On 03/22/2013 05:28 AM, Grant Likely wrote:
> On Thu, Mar 21, 2013 at 8:07 PM, Grant Likely <grant.likely@xxxxxxxxxxxx> wrote:
>> On Thu, Mar 21, 2013 at 12:52 PM, Benjamin Herrenschmidt
>> <benh@xxxxxxxxxxxxxxxxxxx> wrote:
>>> On Thu, 2013-03-21 at 11:24 +0000, Grant Likely wrote:
>>> kexec comes to mind (all 4 variants of fs2dt.c (yuck !)), dtc, various
>>> powerpc-utils (bootloader configuration etc...), and more.
>>> We also need to test the new code with hotplug, I'll see if I can get
>>> somebody at IBM to give it a spin.
>> Thanks
> Actually, this will be broken. I missed adding hooks to the property
> add/remove paths. It will be fixed in v3.
> BTW, I'd really like to revisit the locking semantics and reference
> counting of OF_DYNAMIC. It is incredibly painful it is for driver
> authors to get right. What is the device_node lifecycle on pseries? Do
> we really need to be doing of_node_get/put() every time we walk the
> tree, or is there a different model that can be used?

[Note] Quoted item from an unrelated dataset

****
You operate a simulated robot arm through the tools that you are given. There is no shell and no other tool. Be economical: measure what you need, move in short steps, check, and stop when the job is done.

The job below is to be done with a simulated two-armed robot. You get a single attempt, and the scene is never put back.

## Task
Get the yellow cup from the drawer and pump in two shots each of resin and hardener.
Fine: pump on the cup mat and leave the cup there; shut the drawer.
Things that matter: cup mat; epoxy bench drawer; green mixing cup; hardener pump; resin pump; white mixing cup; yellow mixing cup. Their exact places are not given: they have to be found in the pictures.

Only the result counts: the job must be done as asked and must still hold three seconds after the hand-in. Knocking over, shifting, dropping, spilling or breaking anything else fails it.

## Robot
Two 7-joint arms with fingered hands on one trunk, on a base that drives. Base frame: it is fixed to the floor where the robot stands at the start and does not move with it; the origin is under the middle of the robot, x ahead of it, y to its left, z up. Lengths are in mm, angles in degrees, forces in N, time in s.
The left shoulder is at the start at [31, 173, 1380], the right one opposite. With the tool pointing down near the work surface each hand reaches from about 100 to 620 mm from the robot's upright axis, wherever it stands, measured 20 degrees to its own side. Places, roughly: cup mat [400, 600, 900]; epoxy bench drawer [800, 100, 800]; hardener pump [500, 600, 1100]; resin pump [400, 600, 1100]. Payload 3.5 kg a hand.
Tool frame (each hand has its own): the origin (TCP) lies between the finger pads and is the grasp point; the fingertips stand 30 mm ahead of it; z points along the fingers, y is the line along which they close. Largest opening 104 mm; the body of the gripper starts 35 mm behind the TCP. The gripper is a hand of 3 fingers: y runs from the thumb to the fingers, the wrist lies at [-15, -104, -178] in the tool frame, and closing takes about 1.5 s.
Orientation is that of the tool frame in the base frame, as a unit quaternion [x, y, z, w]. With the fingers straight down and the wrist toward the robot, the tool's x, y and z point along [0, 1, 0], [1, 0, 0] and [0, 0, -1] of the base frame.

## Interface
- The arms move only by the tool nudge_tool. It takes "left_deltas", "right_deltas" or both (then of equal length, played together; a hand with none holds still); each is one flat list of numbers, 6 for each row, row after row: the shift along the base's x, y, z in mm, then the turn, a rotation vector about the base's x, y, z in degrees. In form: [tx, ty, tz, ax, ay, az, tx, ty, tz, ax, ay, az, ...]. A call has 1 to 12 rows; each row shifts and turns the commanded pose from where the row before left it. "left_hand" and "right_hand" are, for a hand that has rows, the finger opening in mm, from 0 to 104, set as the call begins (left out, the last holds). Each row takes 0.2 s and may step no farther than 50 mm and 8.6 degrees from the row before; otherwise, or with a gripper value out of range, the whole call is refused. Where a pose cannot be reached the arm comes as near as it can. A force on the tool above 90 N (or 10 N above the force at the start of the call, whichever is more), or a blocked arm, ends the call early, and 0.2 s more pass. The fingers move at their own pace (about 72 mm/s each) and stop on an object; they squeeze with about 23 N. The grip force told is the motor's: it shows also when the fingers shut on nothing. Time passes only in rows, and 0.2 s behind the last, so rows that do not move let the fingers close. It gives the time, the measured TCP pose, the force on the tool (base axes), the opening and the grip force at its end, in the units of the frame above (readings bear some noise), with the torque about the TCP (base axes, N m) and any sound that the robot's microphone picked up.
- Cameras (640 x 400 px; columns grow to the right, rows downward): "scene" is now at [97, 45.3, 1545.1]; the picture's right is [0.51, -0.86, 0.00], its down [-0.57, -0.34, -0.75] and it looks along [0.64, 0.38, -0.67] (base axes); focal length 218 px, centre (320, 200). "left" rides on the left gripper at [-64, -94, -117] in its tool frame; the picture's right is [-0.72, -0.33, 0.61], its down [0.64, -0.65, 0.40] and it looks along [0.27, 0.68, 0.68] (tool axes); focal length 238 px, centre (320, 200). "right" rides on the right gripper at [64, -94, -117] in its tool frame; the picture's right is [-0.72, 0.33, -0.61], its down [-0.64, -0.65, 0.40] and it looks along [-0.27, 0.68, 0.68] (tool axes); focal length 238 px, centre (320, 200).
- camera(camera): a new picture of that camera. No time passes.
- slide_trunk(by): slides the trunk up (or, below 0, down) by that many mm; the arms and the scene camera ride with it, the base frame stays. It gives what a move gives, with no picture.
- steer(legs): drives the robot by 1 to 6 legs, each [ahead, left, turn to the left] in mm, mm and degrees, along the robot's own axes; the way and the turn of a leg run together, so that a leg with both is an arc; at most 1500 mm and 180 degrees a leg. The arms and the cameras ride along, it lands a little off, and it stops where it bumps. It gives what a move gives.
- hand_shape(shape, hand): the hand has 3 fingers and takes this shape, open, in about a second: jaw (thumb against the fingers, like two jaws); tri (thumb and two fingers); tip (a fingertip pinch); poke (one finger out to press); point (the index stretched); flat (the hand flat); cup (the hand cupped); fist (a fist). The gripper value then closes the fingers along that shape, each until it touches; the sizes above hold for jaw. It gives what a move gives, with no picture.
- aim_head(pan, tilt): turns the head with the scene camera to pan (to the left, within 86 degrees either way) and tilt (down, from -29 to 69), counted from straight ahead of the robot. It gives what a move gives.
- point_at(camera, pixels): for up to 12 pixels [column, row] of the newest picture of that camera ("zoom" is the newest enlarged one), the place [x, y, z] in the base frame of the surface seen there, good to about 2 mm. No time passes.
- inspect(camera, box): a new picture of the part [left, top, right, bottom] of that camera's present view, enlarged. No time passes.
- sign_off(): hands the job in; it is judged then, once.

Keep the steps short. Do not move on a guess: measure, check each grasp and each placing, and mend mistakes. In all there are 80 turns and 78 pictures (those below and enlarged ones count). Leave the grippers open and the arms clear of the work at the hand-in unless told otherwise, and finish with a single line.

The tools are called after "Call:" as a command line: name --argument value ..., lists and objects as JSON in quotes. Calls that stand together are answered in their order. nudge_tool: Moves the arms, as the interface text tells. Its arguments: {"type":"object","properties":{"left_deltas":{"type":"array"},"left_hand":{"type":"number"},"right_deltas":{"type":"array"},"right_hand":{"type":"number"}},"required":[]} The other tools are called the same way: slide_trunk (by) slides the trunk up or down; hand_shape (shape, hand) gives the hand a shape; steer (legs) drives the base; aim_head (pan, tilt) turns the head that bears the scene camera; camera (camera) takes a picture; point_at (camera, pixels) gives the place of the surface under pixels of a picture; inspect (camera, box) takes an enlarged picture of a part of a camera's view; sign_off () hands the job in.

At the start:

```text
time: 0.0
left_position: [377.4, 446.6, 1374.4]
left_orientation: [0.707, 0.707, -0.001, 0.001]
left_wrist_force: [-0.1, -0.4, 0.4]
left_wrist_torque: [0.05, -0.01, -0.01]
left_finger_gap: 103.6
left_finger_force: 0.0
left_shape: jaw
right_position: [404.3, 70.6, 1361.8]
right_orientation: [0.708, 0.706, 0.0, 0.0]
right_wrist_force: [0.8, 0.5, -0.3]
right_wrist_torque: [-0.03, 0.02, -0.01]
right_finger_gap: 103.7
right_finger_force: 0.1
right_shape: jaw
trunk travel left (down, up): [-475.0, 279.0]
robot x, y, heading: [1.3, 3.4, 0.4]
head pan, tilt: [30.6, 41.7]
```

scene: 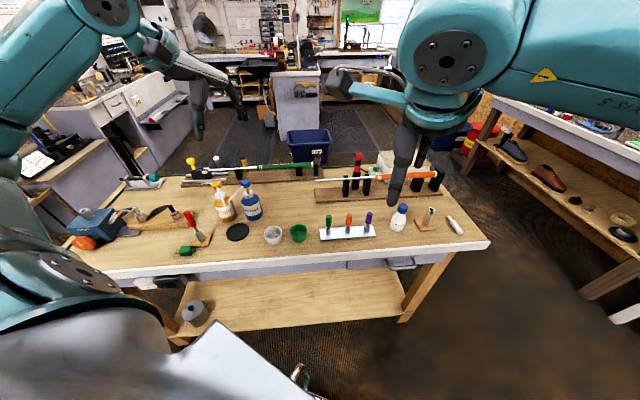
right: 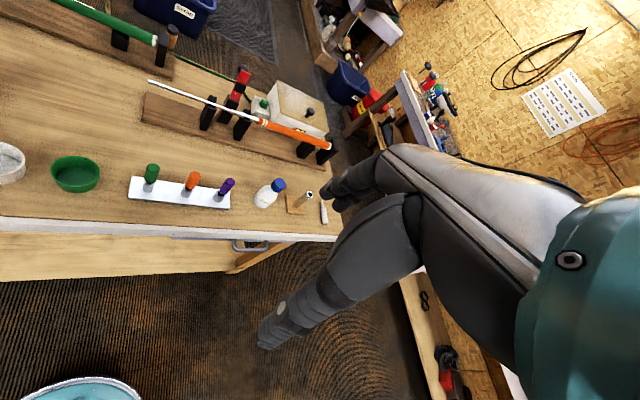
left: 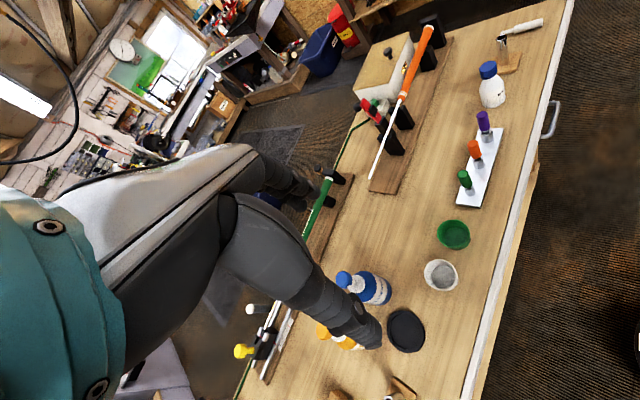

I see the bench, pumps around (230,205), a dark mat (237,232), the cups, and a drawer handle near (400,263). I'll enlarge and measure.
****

With respect to nodes for memory, cpu's, and PCI devices the lifecycle
can be completely dynamic. All of these are capable of being moved
between partitions on a pseries system and thus they can be added/removed
from the device tree at any point.

Almost any property of the device tree can be update at partition migration
or suspension (this is HMC/pHyp initiated, not Linux suspension). We don't
have reference counts on properties though so that doesn't matter here, but
more on that later...

> Bear with me as I think through this out-loud...
> How about instead of doing get/put by default every time, we have an
> explicit mutex that needs to be grabbed if there is a potential that
> the code will be dealing with dynamic nodes. For device drivers this
> will almost never be true because the node ref counts will already
> have been incremented when the device was created (well before probe
> occurs). Plus the ref count won't be decremented again until the point
> of struct device removal.
> The other scenario is when searching for nodes there is the potential
> that any node in the system could disappear mid-search, and in most
> cases it won't even be one of the nodes that is being searched for.
> For the non-matching nodes that shouldn't be a problem because the
> lock is held while traversing past them. No worries about them
> dropping out from under us. It's when one of the matching nodes might
> disappear that problems could happen.
> But for the vast majority of use cases that simply isn't going to
> happen. We aren't removing individual nodes from a passed in .dtb (at
> least not yet). I'm not going to base design decisions on that, but it
> seems like the the current scheme is optimized for the wrong use case.
> Would it be reasonable to expect that the caller explicitly grab a
> lock to hold off node removal tree wide? Then only increment the
> refcount on nodes that are actually cared about?

I don't any issues with moving to a scheme like this but I would ask that
this perhaps be part of a different patch set. I started looking at
all the device tree manipulation we do in pseries and would appreciate
more time go through all the code and test once you had a patch ready.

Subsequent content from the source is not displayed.